#### DOCUMENT TEXT
---+---
She longed to execute her own clothing
designs constructed from high quality materials intended to
last, for people who'd relish wearing them time and again.
"People would see my costumes and say, 'I wish you'd make
clothes.' Also, I just couldn't find clothes that suited me,
especially in terms of color." So for these reasons and more,
DeAntonis founded Ocelot, which since inception has specialized
in itajime-dyed clothes.
DeAntonis favors intense, earthy colors.
And while she'd rather work exclusively with ecofriendly,
nontoxic natural dye extracts, to achieve the dynamic color
combinations she's after she must rely on both natural and
synthetic dyes. Her palette of natural hues draws from indigo
(blue), cochineal (deep red and fuchsias), catechu (brown),
osage (yellow-orange), madder root (red-orange), and myrobalan
(beige). She turns to synthetic dyes for the darker contrasting
colors, such as purplish black.
---+---
#### DATASET EXCERPT
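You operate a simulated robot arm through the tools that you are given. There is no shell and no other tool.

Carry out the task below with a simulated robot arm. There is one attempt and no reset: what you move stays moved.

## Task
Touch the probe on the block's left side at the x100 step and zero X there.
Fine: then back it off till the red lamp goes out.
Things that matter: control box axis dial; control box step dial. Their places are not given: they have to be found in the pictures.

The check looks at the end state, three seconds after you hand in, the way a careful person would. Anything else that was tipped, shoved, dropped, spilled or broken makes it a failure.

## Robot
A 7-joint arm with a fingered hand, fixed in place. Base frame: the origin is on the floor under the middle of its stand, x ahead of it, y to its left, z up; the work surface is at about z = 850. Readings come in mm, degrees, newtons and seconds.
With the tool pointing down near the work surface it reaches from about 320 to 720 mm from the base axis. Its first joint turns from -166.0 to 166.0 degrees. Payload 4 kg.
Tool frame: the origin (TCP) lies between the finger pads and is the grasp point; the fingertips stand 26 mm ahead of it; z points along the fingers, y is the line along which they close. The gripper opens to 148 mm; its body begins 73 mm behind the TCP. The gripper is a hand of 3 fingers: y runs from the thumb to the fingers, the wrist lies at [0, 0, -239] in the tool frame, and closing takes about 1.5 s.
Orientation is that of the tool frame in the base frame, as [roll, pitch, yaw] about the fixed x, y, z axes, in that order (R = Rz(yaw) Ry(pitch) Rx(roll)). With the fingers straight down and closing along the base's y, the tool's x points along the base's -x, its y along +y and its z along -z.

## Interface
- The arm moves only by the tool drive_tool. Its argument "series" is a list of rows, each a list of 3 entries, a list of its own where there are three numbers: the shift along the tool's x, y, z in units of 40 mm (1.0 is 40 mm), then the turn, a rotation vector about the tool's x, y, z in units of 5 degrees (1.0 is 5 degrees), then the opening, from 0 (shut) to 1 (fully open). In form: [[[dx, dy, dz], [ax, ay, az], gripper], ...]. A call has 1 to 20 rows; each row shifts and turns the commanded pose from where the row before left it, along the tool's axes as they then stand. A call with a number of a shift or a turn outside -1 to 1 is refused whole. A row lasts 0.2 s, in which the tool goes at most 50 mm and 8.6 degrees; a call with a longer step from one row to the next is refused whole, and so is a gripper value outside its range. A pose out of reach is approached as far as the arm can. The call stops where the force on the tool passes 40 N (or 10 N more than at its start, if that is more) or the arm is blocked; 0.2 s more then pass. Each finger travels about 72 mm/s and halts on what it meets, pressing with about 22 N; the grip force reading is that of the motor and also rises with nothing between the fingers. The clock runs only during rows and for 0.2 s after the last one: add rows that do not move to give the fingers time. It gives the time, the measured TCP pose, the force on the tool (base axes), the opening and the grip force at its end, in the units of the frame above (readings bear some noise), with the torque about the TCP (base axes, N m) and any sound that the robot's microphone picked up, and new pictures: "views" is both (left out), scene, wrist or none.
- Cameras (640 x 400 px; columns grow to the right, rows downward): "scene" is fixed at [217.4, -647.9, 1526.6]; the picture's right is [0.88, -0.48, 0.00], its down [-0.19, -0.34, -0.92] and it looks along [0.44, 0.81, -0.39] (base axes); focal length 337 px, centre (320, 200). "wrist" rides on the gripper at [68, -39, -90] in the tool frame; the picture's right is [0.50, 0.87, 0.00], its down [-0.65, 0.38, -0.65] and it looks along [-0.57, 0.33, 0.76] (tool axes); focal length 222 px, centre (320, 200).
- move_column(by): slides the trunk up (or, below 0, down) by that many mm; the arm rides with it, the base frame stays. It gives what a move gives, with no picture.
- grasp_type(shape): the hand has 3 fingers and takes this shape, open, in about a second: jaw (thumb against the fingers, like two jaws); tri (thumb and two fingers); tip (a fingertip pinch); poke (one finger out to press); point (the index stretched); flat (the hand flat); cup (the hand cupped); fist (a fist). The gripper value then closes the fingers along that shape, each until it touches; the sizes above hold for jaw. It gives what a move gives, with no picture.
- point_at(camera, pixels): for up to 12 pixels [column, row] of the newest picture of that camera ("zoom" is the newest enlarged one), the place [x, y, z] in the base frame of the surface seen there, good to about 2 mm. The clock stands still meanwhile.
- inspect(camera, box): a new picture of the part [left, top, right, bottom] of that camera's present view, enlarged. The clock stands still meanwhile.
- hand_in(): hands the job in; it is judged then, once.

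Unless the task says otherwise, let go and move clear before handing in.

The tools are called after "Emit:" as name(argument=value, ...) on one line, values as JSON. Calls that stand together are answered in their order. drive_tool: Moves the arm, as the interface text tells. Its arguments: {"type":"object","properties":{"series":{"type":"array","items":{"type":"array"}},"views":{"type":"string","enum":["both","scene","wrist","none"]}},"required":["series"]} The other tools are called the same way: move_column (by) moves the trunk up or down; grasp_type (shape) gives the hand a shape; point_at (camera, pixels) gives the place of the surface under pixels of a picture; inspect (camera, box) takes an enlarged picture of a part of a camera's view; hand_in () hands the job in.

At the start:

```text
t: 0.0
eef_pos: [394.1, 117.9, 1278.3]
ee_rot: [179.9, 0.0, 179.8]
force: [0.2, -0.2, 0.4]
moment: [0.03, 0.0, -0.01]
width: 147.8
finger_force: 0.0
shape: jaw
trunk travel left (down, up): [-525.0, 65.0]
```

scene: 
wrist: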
---+---
#### GIVEN TASK
Produce the text that comes next in the document text.

#### SOLVED PROBLEM
In general, the dyeing of an Ocelot
garment takes three days. On the first day, the cloth is soaked
in a mordant. On the second day, the fabric is ready to be
"cooked" in natural dye. The resulting solid color constitutes
the base color for the resist shapes and the portion of cloth
that later will be overdyed with synthetic dye. On the third
day, the fabric is cut up, folded up accordion-style, and
secured between wooden shapes (that DeAntonis makes herself
) held in place with hardware-store "quick-grip" clamps (a
particularly complex design can require up to a dozen clamps).
The folded and clamped piece of fabric finally gets soaked
in water and then immersed in synthetic dye.
DeAntonis controls the dyeing process
but nonetheless expects a certain degree of surprise. Sometimes,
the residual dyes retained by the wooden shapes - and even
the wood grain - can be passed on to the outermost folds of
the resist-shape pattern. The dyeing process also yields shapes
whose edges are not sharply defined, but fuzzy, and, when
juxtaposed against the darker contrasting colors, seem to
glow.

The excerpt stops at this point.